(BRIEF)
Using the data below, copy each line that includes the word "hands".

(INFORMATION PROVIDED)
━━━
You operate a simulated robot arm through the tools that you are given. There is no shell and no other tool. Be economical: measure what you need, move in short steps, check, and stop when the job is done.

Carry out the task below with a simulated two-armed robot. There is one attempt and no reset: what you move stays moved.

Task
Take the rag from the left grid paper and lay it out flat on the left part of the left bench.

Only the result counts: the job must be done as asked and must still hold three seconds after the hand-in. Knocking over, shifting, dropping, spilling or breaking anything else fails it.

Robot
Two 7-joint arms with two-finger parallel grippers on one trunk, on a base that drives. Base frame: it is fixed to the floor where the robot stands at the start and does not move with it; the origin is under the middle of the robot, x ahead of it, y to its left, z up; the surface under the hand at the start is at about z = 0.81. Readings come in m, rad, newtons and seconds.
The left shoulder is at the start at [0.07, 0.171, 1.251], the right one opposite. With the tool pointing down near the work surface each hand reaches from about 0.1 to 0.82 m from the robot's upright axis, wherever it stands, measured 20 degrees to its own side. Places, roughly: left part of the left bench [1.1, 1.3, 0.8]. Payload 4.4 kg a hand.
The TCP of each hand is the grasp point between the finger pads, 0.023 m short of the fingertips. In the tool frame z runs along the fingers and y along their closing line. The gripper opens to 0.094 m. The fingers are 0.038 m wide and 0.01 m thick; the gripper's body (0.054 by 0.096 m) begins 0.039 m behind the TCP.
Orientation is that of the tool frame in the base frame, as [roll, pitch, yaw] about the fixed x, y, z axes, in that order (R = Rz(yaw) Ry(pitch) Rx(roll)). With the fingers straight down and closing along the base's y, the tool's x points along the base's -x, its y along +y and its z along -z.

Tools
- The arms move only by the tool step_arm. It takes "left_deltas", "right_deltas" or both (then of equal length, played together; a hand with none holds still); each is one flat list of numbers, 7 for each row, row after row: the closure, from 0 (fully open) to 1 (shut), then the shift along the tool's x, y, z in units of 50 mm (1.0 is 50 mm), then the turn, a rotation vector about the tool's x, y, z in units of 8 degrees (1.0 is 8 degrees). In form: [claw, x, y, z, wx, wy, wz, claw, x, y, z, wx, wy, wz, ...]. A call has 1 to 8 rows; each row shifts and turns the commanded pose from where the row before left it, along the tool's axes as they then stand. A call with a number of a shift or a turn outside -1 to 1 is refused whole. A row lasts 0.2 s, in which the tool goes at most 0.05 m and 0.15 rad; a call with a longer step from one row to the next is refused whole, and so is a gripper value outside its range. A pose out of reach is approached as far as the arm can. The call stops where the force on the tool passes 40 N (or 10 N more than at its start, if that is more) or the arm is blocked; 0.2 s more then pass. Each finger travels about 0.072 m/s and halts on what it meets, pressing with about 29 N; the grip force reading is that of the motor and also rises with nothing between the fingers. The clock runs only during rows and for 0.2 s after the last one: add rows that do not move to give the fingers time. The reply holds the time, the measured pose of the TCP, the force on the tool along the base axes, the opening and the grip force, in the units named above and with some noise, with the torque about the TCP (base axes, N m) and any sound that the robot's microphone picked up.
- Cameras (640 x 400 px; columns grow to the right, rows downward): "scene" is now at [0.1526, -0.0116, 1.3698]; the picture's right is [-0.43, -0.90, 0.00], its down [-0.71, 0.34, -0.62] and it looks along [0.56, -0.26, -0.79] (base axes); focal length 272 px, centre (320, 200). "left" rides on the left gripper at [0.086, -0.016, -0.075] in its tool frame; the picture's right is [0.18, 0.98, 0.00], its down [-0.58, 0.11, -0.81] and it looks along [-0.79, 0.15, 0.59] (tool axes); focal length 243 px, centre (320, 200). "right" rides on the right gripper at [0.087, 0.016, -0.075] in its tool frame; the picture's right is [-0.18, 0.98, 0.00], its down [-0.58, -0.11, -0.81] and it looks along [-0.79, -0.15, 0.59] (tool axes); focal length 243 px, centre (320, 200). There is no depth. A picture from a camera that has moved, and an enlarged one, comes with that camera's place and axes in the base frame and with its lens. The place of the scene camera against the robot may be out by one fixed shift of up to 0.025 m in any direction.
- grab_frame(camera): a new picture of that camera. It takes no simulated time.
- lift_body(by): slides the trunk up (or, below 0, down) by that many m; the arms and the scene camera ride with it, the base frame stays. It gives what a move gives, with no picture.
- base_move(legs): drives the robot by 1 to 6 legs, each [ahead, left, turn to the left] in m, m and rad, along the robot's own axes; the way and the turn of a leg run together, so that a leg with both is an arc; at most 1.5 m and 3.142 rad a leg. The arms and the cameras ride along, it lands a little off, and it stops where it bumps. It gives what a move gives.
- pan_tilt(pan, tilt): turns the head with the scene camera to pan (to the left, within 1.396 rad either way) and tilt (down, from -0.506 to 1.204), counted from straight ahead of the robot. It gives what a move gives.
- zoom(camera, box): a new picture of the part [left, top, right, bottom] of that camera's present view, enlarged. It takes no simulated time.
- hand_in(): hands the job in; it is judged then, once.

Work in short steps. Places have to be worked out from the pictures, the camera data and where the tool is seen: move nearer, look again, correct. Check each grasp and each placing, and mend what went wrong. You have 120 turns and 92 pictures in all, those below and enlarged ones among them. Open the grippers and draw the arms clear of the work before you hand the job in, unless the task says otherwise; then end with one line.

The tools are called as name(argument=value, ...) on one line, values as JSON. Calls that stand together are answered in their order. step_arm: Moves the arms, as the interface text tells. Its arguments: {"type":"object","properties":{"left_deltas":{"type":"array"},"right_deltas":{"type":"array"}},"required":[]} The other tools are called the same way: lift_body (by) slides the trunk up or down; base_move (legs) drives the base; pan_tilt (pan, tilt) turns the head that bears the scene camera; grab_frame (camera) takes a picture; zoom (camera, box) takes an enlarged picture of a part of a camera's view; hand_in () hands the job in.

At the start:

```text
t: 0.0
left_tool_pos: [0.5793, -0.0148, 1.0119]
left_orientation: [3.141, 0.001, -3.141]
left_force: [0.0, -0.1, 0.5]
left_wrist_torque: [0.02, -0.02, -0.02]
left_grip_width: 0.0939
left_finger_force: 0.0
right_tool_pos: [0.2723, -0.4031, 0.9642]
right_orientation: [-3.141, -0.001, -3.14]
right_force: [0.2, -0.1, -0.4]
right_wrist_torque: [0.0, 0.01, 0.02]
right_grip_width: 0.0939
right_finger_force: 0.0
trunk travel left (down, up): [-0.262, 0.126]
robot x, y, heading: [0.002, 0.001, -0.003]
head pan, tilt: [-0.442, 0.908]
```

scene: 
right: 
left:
━━━
(THE ANSWER)
- hand_in(): hands the job in; it is judged then, once.
The tools are called as name(argument=value, ...) on one line, values as JSON. Calls that stand together are answered in their order. step_arm: Moves the arms, as the interface text tells. Its arguments: {"type":"object","properties":{"left_deltas":{"type":"array"},"right_deltas":{"type":"array"}},"required":[]} The other tools are called the same way: lift_body (by) slides the trunk up or down; base_move (legs) drives the base; pan_tilt (pan, tilt) turns the head that bears the scene camera; grab_frame (camera) takes a picture; zoom (camera, box) takes an enlarged picture of a part of a camera's view; hand_in () hands the job in.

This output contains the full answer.